Provided material:
================================
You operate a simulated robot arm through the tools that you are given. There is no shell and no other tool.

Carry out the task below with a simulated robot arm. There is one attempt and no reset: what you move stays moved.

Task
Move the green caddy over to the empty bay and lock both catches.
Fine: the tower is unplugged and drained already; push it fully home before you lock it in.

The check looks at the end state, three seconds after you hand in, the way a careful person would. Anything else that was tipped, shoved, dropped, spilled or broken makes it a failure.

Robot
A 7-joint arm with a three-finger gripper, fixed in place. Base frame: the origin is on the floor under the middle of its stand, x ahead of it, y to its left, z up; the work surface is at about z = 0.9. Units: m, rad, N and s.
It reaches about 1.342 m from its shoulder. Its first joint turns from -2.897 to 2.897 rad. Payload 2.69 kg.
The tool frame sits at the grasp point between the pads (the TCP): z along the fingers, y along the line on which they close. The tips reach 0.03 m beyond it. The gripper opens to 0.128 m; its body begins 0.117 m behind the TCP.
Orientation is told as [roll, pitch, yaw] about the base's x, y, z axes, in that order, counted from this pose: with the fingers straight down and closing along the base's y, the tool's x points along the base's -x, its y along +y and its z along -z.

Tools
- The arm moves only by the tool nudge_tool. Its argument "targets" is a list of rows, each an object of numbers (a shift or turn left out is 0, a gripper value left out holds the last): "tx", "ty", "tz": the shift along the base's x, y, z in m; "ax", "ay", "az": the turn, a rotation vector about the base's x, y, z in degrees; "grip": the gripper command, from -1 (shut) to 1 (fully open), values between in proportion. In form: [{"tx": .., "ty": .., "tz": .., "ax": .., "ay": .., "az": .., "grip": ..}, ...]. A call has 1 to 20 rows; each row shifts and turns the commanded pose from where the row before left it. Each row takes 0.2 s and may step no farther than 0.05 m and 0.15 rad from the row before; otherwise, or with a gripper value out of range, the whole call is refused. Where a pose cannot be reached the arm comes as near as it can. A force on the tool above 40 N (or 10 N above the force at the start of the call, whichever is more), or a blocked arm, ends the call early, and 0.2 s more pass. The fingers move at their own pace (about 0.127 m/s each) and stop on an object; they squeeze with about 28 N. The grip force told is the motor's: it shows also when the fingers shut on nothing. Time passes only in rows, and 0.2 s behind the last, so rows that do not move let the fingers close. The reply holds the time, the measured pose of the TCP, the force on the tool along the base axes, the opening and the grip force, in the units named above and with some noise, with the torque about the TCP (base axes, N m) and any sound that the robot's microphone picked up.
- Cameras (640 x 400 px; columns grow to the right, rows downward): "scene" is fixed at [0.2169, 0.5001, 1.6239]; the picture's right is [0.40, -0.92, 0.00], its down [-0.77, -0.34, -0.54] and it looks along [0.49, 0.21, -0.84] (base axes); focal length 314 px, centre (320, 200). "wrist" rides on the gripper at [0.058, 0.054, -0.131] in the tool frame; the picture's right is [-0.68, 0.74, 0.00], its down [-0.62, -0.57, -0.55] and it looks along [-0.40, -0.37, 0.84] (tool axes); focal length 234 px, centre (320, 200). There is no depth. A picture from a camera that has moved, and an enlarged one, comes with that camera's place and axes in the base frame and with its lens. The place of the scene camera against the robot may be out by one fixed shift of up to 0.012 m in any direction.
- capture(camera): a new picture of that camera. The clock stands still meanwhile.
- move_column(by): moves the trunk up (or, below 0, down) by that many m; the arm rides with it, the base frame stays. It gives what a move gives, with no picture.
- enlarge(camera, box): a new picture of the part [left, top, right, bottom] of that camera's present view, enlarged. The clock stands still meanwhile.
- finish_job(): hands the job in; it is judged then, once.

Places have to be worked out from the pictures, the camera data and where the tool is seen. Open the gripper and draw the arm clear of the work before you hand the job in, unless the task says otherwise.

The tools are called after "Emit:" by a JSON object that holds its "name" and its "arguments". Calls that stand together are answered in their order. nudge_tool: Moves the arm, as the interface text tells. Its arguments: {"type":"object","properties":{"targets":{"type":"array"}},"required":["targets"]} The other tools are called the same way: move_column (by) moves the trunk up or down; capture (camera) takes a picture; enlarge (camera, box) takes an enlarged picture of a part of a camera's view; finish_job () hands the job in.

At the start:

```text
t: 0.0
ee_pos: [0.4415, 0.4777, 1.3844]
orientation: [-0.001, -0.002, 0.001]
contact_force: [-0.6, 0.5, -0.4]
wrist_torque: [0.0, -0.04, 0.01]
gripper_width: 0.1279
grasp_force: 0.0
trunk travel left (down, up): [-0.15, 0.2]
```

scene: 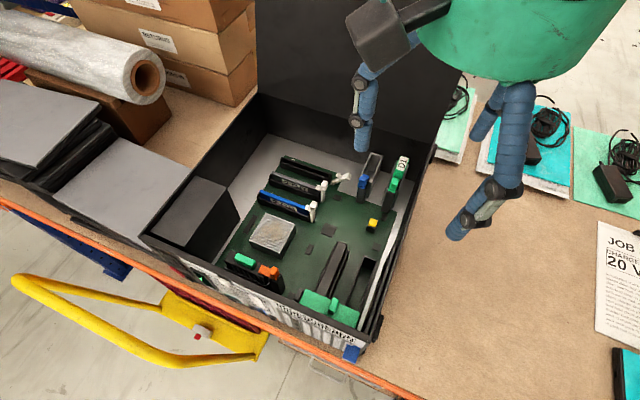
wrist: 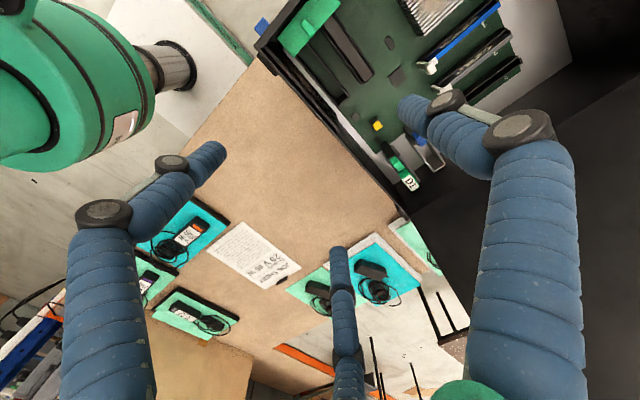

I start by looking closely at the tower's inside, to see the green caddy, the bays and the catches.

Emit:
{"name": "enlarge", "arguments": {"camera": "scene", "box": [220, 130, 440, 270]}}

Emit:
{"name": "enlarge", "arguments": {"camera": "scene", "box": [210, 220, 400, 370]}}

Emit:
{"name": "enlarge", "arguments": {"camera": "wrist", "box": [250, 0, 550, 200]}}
================================
Exercise objective:
Print the full listing exactly, dropping the pictures. Put each line that is not blank into a JSON list as a string.

Full response:
[
  "You operate a simulated robot arm through the tools that you are given. There is no shell and no other tool.",
  "Carry out the task below with a simulated robot arm. There is one attempt and no reset: what you move stays moved.",
  "Task",
  "Move the green caddy over to the empty bay and lock both catches.",
  "Fine: the tower is unplugged and drained already; push it fully home before you lock it in.",
  "The check looks at the end state, three seconds after you hand in, the way a careful person would. Anything else that was tipped, shoved, dropped, spilled or broken makes it a failure.",
  "Robot",
  "A 7-joint arm with a three-finger gripper, fixed in place. Base frame: the origin is on the floor under the middle of its stand, x ahead of it, y to its left, z up; the work surface is at about z = 0.9. Units: m, rad, N and s.",
  "It reaches about 1.342 m from its shoulder. Its first joint turns from -2.897 to 2.897 rad. Payload 2.69 kg.",
  "The tool frame sits at the grasp point between the pads (the TCP): z along the fingers, y along the line on which they close. The tips reach 0.03 m beyond it. The gripper opens to 0.128 m; its body begins 0.117 m behind the TCP.",
  "Orientation is told as [roll, pitch, yaw] about the base's x, y, z axes, in that order, counted from this pose: with the fingers straight down and closing along the base's y, the tool's x points along the base's -x, its y along +y and its z along -z.",
  "Tools",
  "- The arm moves only by the tool nudge_tool. Its argument \"targets\" is a list of rows, each an object of numbers (a shift or turn left out is 0, a gripper value left out holds the last): \"tx\", \"ty\", \"tz\": the shift along the base's x, y, z in m; \"ax\", \"ay\", \"az\": the turn, a rotation vector about the base's x, y, z in degrees; \"grip\": the gripper command, from -1 (shut) to 1 (fully open), values between in proportion. In form: [{\"tx\": .., \"ty\": .., \"tz\": .., \"ax\": .., \"ay\": .., \"az\": .., \"grip\": ..}, ...]. A call has 1 to 20 rows; each row shifts and turns the commanded pose from where the row before left it. Each row takes 0.2 s and may step no farther than 0.05 m and 0.15 rad from the row before; otherwise, or with a gripper value out of range, the whole call is refused. Where a pose cannot be reached the arm comes as near as it can. A force on the tool above 40 N (or 10 N above the force at the start of the call, whichever is more), or a blocked arm, ends the call early, and 0.2 s more pass. The fingers move at their own pace (about 0.127 m/s each) and stop on an object; they squeeze with about 28 N. The grip force told is the motor's: it shows also when the fingers shut on nothing. Time passes only in rows, and 0.2 s behind the last, so rows that do not move let the fingers close. The reply holds the time, the measured pose of the TCP, the force on the tool along the base axes, the opening and the grip force, in the units named above and with some noise, with the torque about the TCP (base axes, N m) and any sound that the robot's microphone picked up.",
  "- Cameras (640 x 400 px; columns grow to the right, rows downward): \"scene\" is fixed at [0.2169, 0.5001, 1.6239]; the picture's right is [0.40, -0.92, 0.00], its down [-0.77, -0.34, -0.54] and it looks along [0.49, 0.21, -0.84] (base axes); focal length 314 px, centre (320, 200). \"wrist\" rides on the gripper at [0.058, 0.054, -0.131] in the tool frame; the picture's right is [-0.68, 0.74, 0.00], its down [-0.62, -0.57, -0.55] and it looks along [-0.40, -0.37, 0.84] (tool axes); focal length 234 px, centre (320, 200). There is no depth. A picture from a camera that has moved, and an enlarged one, comes with that camera's place and axes in the base frame and with its lens. The place of the scene camera against the robot may be out by one fixed shift of up to 0.012 m in any direction.",
  "- capture(camera): a new picture of that camera. The clock stands still meanwhile.",
  "- move_column(by): moves the trunk up (or, below 0, down) by that many m; the arm rides with it, the base frame stays. It gives what a move gives, with no picture.",
  "- enlarge(camera, box): a new picture of the part [left, top, right, bottom] of that camera's present view, enlarged. The clock stands still meanwhile.",
  "- finish_job(): hands the job in; it is judged then, once.",
  "Places have to be worked out from the pictures, the camera data and where the tool is seen. Open the gripper and draw the arm clear of the work before you hand the job in, unless the task says otherwise.",
  "The tools are called after \"Emit:\" by a JSON object that holds its \"name\" and its \"arguments\". Calls that stand together are answered in their order. nudge_tool: Moves the arm, as the interface text tells. Its arguments: {\"type\":\"object\",\"properties\":{\"targets\":{\"type\":\"array\"}},\"required\":[\"targets\"]} The other tools are called the same way: move_column (by) moves the trunk up or down; capture (camera) takes a picture; enlarge (camera, box) takes an enlarged picture of a part of a camera's view; finish_job () hands the job in.",
  "At the start:",
  "```text",
  "t: 0.0",
  "ee_pos: [0.4415, 0.4777, 1.3844]",
  "orientation: [-0.001, -0.002, 0.001]",
  "contact_force: [-0.6, 0.5, -0.4]",
  "wrist_torque: [0.0, -0.04, 0.01]",
  "gripper_width: 0.1279",
  "grasp_force: 0.0",
  "trunk travel left (down, up): [-0.15, 0.2]",
  "```",
  "scene: ",
  "wrist: ",
  "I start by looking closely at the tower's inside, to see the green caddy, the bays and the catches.",
  "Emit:",
  "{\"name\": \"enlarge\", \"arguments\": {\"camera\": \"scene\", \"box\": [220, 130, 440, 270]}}",
  "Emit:",
  "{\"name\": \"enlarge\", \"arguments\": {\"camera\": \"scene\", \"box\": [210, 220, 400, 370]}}",
  "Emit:",
  "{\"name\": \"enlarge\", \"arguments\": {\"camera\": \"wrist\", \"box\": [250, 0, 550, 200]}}"
]